### [Provided data]
_ _ _ _ _
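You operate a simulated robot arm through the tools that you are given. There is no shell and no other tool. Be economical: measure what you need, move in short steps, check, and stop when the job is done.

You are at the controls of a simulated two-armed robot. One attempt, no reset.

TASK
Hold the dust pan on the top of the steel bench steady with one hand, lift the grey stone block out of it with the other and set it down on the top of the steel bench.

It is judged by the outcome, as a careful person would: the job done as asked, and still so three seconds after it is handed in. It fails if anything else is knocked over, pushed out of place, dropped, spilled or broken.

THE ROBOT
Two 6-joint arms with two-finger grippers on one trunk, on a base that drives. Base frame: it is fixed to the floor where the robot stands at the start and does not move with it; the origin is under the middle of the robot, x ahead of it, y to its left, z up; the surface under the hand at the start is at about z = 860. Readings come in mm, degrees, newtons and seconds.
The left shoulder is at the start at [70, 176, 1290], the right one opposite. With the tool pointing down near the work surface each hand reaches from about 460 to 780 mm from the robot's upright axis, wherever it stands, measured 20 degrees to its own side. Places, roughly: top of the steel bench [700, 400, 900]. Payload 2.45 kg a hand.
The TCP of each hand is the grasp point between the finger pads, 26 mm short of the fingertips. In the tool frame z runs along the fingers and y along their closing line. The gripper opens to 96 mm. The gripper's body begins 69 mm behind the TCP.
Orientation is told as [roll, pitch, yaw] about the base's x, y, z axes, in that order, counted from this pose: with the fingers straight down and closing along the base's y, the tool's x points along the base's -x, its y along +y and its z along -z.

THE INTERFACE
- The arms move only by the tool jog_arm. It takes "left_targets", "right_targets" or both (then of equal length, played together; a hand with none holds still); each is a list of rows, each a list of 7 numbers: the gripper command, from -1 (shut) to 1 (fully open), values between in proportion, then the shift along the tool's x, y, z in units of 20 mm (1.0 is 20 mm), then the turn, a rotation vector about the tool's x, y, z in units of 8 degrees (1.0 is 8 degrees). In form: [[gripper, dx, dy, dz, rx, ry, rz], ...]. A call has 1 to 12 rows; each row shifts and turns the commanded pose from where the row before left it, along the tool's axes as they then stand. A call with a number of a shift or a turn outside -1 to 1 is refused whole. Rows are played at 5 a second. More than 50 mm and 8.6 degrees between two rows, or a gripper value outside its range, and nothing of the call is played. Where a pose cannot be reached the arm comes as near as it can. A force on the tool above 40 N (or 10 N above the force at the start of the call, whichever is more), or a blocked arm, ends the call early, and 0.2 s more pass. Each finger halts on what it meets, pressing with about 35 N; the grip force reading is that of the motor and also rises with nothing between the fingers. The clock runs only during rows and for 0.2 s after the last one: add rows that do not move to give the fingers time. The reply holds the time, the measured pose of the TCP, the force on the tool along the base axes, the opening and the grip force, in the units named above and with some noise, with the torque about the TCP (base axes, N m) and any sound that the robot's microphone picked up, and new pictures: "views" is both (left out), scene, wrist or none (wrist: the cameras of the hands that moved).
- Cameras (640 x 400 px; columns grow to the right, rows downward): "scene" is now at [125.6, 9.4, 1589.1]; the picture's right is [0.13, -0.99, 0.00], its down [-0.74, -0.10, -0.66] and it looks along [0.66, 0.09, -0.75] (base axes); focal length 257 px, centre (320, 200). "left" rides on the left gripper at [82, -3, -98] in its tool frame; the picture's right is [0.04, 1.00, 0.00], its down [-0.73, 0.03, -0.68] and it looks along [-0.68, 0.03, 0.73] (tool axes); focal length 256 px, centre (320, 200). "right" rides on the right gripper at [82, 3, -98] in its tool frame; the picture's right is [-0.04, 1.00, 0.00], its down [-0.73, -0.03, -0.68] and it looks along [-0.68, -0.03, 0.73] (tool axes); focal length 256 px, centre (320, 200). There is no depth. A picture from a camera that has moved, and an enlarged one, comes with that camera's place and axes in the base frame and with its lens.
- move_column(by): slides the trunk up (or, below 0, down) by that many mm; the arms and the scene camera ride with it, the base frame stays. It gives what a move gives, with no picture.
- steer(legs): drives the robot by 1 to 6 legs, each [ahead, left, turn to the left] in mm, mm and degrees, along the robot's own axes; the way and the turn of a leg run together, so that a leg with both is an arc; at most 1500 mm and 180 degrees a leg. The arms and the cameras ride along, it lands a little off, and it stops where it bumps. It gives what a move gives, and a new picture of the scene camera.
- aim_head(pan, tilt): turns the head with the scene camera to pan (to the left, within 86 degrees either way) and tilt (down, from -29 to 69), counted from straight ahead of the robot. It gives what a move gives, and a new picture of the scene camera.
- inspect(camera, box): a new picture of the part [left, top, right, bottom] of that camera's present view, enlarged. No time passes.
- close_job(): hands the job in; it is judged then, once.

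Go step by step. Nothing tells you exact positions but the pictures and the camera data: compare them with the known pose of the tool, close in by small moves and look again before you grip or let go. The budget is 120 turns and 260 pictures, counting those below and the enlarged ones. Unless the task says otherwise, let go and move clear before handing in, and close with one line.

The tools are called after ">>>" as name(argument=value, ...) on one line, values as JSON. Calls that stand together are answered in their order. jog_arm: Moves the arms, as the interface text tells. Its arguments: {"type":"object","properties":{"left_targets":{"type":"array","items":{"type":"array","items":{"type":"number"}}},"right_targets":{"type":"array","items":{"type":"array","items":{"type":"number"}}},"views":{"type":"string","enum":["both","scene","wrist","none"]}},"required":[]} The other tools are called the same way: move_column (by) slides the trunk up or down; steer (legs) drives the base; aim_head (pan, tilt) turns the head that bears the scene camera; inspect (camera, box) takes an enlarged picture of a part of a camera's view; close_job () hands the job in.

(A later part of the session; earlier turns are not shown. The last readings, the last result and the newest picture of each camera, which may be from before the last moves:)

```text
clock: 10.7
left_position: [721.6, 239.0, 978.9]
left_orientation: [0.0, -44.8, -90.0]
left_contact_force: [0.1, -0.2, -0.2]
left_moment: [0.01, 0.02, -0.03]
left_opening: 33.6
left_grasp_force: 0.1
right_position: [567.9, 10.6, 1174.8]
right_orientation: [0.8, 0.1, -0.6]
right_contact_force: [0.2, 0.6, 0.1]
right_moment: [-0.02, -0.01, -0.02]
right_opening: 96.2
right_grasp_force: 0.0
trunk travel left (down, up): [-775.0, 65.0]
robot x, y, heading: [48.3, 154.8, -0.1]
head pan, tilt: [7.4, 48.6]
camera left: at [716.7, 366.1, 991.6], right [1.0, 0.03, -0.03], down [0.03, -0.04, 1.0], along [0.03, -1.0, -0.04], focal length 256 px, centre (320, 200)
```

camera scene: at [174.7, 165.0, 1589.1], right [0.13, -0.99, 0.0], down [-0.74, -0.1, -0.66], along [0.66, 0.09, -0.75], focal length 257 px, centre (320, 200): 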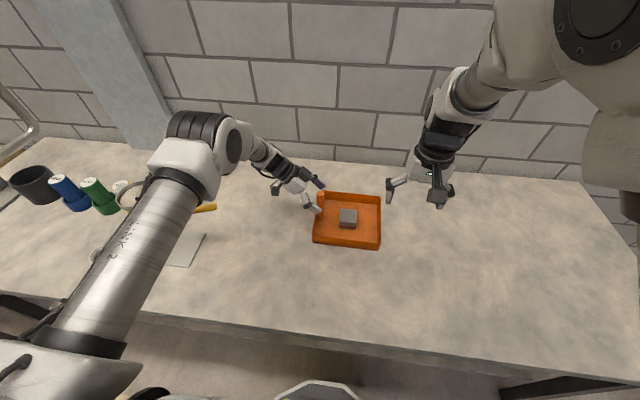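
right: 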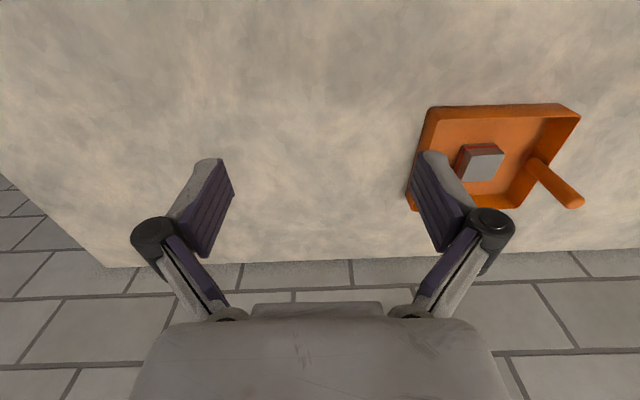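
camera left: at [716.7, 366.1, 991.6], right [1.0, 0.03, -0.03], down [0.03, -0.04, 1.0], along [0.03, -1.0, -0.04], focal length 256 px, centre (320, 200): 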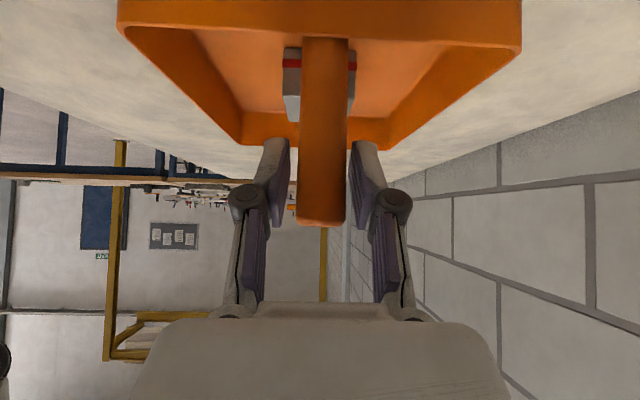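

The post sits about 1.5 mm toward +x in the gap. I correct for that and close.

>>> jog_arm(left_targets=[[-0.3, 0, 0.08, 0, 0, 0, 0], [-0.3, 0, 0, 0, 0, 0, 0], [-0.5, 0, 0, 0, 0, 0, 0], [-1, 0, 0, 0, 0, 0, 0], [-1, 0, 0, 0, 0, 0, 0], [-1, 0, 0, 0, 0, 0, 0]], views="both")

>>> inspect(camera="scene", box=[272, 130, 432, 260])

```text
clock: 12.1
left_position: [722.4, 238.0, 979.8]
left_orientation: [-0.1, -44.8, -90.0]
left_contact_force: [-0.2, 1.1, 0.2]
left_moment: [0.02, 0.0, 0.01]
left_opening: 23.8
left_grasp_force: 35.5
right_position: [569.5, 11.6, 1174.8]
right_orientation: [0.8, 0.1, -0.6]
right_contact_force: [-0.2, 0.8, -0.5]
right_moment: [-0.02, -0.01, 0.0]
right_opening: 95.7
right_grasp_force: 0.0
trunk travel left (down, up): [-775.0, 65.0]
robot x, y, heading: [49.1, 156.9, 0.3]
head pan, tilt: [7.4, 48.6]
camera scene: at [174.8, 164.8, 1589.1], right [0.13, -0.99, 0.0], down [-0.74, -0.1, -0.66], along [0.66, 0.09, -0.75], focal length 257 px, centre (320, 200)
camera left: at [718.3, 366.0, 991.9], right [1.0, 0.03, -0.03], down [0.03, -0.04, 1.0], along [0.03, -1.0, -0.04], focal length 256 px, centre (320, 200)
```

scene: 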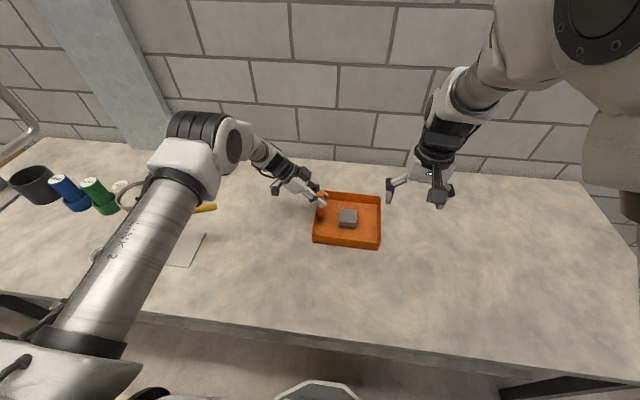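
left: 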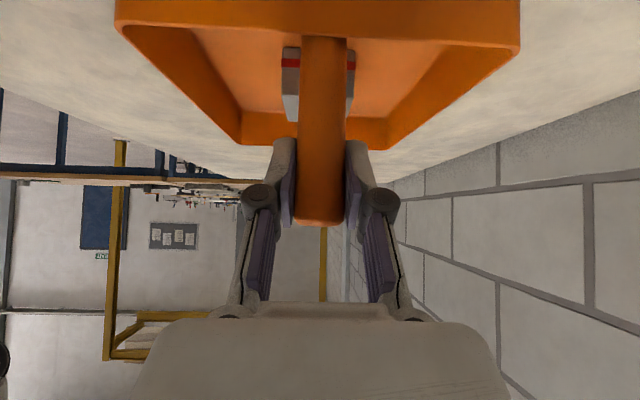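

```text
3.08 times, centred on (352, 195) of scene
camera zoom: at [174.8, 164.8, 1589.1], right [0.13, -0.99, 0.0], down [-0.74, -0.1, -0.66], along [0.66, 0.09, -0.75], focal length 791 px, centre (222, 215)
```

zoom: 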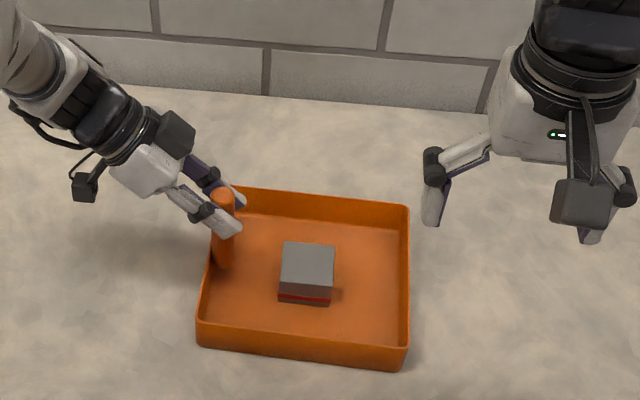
_ _ _ _ _
### [Exercise goal]
Using the listing, copy every line where the word "bench" shows up.

### [Written response]
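Hold the dust pan on the top of the steel bench steady with one hand, lift the grey stone block out of it with the other and set it down on the top of the steel bench.
The left shoulder is at the start at [70, 176, 1290], the right one opposite. With the tool pointing down near the work surface each hand reaches from about 460 to 780 mm from the robot's upright axis, wherever it stands, measured 20 degrees to its own side. Places, roughly: top of the steel bench [700, 400, 900]. Payload 2.45 kg a hand.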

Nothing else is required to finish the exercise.